Rémy HERRERA
Si, dans le conflit à la SNCF, les organisations « réformistes » (CFDT) et de droite (UNSA) ont officialisé leur sortie du mouvement des cheminots le 28 juin, les syndicats combatifs, CGT et Sud-Rail, représentant à eux deux plus de 50 % des effectifs syndiqués du secteur ferroviaire, ont annoncé leur volonté de poursuivre ensemble la mobilisation en juillet – et probablement plus tard dans l’été. Mais la stratégie mise en œuvre va changer : contrairement à la « grève perlée » pratiquée depuis début avril, avec un calendrier de jours de grève établi longtemps à l’avance (permettant aux usagers de prévoir des solutions de substitution pour leurs transports, mais également à la direction de la SNCF de s’organiser pour atténuer les effets du mouvement), la CGT et Sud-Rail ont décidé de ne dévoiler les dates d’arrêt de travail que peu de jours avant, en les ciblant sur les grands départs des vacanciers (weekend des 6 et 7 juillet, puis le 11 juillet pour une action spécifique dans le secteur du fret).

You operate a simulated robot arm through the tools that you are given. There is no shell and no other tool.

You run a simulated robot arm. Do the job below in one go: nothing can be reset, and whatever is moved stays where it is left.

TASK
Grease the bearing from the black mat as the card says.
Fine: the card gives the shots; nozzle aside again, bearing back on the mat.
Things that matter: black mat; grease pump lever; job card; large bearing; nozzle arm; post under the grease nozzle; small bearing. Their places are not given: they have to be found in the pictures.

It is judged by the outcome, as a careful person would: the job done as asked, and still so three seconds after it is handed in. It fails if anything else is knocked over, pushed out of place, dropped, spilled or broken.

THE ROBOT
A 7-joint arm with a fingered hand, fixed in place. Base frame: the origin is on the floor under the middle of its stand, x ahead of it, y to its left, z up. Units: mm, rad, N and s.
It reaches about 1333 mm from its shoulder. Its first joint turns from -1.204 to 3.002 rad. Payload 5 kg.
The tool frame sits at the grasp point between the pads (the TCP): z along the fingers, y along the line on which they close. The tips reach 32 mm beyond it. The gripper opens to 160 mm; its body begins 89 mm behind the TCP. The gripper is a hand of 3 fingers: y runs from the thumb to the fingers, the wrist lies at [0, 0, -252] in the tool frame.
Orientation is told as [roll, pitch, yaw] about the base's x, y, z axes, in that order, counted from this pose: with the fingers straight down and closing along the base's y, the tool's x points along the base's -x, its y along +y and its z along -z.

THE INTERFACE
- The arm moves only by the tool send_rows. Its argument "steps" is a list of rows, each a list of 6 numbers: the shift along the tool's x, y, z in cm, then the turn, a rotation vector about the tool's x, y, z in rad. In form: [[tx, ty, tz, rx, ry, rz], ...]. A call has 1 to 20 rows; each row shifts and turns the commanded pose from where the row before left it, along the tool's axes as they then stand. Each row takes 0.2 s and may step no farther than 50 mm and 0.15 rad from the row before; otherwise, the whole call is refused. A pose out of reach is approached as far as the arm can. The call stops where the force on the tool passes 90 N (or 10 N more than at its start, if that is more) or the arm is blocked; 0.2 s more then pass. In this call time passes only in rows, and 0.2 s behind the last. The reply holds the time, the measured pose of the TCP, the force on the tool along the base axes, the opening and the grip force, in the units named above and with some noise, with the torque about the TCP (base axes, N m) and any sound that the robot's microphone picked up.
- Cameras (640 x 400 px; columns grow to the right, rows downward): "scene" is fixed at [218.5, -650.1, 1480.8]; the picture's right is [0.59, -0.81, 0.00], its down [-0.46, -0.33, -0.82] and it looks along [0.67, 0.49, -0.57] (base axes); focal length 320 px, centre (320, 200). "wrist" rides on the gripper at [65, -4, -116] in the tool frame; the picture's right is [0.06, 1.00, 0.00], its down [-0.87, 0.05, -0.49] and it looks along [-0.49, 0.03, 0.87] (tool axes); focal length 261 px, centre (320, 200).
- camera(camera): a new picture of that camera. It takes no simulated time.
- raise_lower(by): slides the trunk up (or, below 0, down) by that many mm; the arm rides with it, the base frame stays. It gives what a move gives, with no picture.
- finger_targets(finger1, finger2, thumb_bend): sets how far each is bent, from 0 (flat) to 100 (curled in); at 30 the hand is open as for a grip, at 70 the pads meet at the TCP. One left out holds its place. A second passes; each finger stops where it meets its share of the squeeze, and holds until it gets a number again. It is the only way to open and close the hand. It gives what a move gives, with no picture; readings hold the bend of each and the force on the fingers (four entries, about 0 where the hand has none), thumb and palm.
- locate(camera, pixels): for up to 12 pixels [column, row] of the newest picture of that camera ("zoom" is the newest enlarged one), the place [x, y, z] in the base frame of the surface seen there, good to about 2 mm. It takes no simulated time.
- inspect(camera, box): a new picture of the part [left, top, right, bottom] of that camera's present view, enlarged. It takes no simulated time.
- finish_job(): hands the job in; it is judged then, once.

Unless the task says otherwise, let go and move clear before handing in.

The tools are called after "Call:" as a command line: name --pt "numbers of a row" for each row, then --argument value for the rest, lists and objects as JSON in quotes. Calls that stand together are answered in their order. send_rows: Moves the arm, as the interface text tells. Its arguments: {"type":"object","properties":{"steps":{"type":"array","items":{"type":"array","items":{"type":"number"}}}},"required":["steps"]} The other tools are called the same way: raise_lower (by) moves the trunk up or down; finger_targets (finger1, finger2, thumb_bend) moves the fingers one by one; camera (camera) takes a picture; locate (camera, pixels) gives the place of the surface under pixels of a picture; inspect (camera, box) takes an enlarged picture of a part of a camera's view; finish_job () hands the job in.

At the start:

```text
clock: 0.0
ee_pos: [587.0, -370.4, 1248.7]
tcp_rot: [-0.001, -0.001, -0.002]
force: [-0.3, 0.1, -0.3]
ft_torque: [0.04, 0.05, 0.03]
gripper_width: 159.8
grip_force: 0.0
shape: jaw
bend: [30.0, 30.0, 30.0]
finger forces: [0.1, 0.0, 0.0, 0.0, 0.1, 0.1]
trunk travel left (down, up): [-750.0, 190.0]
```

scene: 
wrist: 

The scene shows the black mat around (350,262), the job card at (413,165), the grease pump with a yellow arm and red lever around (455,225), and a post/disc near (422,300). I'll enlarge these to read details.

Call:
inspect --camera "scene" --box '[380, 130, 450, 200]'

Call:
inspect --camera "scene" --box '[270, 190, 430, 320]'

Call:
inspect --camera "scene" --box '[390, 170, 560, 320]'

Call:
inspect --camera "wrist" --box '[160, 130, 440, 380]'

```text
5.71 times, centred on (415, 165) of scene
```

Les promesses du Président Macron n’ont tenu que quelques heures. La direction de la SNCF a déjà fait savoir que la branche Fret de l’entreprise supprimera 700 postes d’ici à 2021. La raison invoquée ? Le déficit enregistré par cette branche serait « aggravé » par les pertes causées par la grève ! Les cheminots qui, pour beaucoup, ont perdu plus de 30 jours de salaire sur les trois derniers mois, seraient en somme responsables de ces licenciements ! Et, sans honte, les syndicats CFDT et UNSA ayant lâché le mouvement – comme on s’y attendait – sont en train de mendier des miettes, dans des négociations avec la direction des ressources humaines sur la nouvelle « convention collective du transport ferroviaire » (remplaçant le statut des cheminots, abandonné). Comme il se dit ici, « quand le patronat aura décidé de rétablir l’esclavage, les “réformistes” négocieront avec leurs maîtres la taille des chaînes portés par les esclaves »…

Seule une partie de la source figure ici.